* Document *
********************

Cuando Juan Urbano miraba hacia Alcorcón, veía al Diablo. Pero no era un demonio tradicional, sino el monstruo del racismo, esa extraña criatura con miles de cabezas y una sola boca que repite consignas como si lanzase cuchillos; un ser por cuyas venas no corre sangre, sino un combustible que se inflama cuando entra en contacto con palabras calientes como el sustantivo "extranjero". El racismo no tiene lógica, ni moral, ni matemáticas, y por eso no atiende a razones, conciencias o porcentajes, porque se basa en la pura arbitrariedad de creer que cuando un delito lo comete alguien de Madrid, Cádiz o, por ejemplo, Barcelona, el culpable es sólo él, pero cuando lo comete alguien de Oaxaca, Bucarest, Rabat o Bogotá, hay que acusar a todo México, toda Rumania, todo Marruecos o toda Colombia, cerrarles a sus ciudadanos las aduanas y quemarles las banderas. "El racismo no es una ideología, sino una enfermedad", se dijo, mientras apuraba su desayuno en un bar de la Plaza de España.

Teniendo en cuenta cómo está el mundo, lo que ha ocurrido en Alcorcón tampoco le parecía a Juan Urbano tan grave como para abrir con ello los informativos de las televisiones y las radios y formar el río de tinta amarga que atraviesa las secciones de Sucesos de los periódicos. Le preocupaba mucho más lo que podría ocurrir pasado mañana. Porque, en su opinión, lo que pasó el anterior fin de semana fue una pelea absurda, en ese caso entre dos chicas adolescentes, que se transformó en una batalla entre novios, amigos, jóvenes partidarios de una y otra y los típicos voluntarios del alboroto que siempre se unen a cualquier bronca que les pase cerca, en calidad de brigadistas o mercenarios. Algo desagradable, que obviamente se debe combatir y parar sin contemplaciones y que fue horroroso, sobre todo, para el joven inocente que recibió varias puñaladas sin tener absolutamente nada que ver con el tumulto.

Pero lo que se anuncia para el próximo sábado es mucho peor, porque es un arrebato de pura xenofobia preparado en frío por esos grupos de la ultraderecha juvenil y menos juvenil a los que se tolera demasiado y que andan clamando venganza contra todos los latinoamericanos que viven en Alcorcón. Sin duda, las autoridades deberían hacer todo lo posible por desarticular las bandas que intentan imponer en los barrios sus leyes mafiosas y sus códigos de opereta, "y quizá no fuese mala idea", se dijo Juan Urbano, "que empezaran por los convocantes de esa cacería que se quiere montar pasado mañana. Y después, podían seguir con todos los otros, Latin King's , Ñetas o se llamen como se llamen y sean de donde sean".

********************

* Stated task *
Continue the document that opens with "Cuando Juan Urbano".

********************

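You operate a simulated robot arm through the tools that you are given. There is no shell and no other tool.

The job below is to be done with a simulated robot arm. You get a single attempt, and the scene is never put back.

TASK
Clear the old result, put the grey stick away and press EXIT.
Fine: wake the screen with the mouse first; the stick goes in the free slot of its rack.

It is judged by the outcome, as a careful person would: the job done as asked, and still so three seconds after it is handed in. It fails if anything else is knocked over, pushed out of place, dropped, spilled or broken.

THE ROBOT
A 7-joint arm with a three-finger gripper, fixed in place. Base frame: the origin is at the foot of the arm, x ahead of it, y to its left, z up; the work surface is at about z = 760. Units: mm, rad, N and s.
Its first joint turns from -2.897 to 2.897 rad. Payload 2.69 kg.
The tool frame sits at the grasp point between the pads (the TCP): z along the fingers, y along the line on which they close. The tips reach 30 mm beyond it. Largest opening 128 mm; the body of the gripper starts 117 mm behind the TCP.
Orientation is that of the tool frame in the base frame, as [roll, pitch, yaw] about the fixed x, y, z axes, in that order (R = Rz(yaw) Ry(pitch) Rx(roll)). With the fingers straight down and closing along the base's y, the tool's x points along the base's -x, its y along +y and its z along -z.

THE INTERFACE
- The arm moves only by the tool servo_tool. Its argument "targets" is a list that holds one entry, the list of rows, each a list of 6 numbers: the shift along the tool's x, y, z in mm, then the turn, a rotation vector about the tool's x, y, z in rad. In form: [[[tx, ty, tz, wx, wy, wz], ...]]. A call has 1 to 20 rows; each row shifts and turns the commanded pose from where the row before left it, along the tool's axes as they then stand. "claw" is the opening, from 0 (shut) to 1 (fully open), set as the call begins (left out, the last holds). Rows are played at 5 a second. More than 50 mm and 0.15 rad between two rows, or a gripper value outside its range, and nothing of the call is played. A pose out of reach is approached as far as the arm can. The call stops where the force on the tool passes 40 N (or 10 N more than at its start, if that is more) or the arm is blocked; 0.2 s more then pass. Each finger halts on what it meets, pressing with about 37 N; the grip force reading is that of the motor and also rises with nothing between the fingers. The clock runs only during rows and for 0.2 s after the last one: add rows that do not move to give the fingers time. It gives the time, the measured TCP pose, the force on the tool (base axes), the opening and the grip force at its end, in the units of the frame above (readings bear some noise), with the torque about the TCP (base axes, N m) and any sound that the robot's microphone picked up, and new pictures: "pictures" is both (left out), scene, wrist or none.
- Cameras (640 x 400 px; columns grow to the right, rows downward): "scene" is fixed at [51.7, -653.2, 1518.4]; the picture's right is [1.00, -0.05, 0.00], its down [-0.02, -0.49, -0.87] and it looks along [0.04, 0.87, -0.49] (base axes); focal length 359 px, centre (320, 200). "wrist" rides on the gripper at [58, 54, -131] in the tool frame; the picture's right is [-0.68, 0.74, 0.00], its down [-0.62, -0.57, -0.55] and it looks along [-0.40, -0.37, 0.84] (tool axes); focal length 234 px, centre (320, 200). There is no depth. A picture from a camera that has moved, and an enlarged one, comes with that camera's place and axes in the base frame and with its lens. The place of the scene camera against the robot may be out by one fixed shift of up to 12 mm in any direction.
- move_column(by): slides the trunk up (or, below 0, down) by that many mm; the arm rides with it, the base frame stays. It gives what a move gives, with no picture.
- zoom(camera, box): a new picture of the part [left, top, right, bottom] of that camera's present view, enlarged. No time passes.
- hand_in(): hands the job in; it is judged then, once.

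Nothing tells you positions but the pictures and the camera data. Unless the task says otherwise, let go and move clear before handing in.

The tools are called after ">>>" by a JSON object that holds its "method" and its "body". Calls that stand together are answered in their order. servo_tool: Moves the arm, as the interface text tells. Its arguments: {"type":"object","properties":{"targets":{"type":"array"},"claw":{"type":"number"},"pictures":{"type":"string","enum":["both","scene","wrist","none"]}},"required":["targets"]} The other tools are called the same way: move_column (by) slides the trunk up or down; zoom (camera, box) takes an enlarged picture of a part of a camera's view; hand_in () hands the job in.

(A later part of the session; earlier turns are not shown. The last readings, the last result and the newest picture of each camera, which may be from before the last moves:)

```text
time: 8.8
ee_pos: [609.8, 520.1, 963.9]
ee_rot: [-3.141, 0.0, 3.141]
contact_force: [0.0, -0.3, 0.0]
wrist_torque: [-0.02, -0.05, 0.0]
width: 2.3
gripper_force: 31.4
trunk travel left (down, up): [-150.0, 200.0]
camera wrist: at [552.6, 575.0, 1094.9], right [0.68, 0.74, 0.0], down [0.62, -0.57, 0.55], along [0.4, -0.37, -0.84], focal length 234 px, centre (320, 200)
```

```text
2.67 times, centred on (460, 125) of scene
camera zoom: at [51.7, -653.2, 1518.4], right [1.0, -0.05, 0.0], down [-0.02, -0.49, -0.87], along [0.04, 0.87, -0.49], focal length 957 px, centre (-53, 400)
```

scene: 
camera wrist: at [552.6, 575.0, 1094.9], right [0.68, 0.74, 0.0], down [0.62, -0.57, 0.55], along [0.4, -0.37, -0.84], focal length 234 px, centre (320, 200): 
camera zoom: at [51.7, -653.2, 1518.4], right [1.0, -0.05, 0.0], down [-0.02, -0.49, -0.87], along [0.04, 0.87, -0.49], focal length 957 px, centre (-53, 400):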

********************

* Final result *
Los sucesos de Alcorcón no fueron un asunto de bandas, pero acabarán siéndolo si no se impide que unos y otros se pongan cruces en los pasaportes y se tomen la injusticia por su mano. Pero si eso se logra detener, como seguramente se hará porque las fuerzas de seguridad permanecen en estado de alerta, convendría recordar que un problema de esta clase siempre puede ser útil, porque puede interpretarse como un piloto rojo encendido, una llamada de atención. "Si existen bandas es porque hay jóvenes que se sienten solos", filosofó Juan Urbano, y se dijo que lo primero, las bandas, se puede y debe combatir con policías, pero lo segundo, la soledad, sólo se combate con políticas de integración que hagan lo posible y lo imposible por evitar que surjan guetos en los suburbios y vigilen sin descanso para que no se aísle a los inmigrantes en las escuelas o los institutos; para que no se los explote en sus puestos de trabajo; para que no se permita a los especuladores de toda clase que los condenen a vivir hacinados, etcétera. Por desgracia, no sólo es que eso no se haga con la solvencia que sería deseable, sino que aún tenemos que oír de vez en cuando a determinados políticos que, en cuanto les acercan un micrófono, vinculan inmigración con delincuencia y, una y otra vez, acercan la llama de sus discursos a la pólvora del patriotismo malintencionado. "Hay cosas que arden muy fácilmente, y ésas son las que hace falta mantener más lejos del fuego", pensó Juan Urbano, mientras salía del bar y caminaba hacia la calle de la Princesa, mirando a la gente de todas partes que se cruzaba en su camino.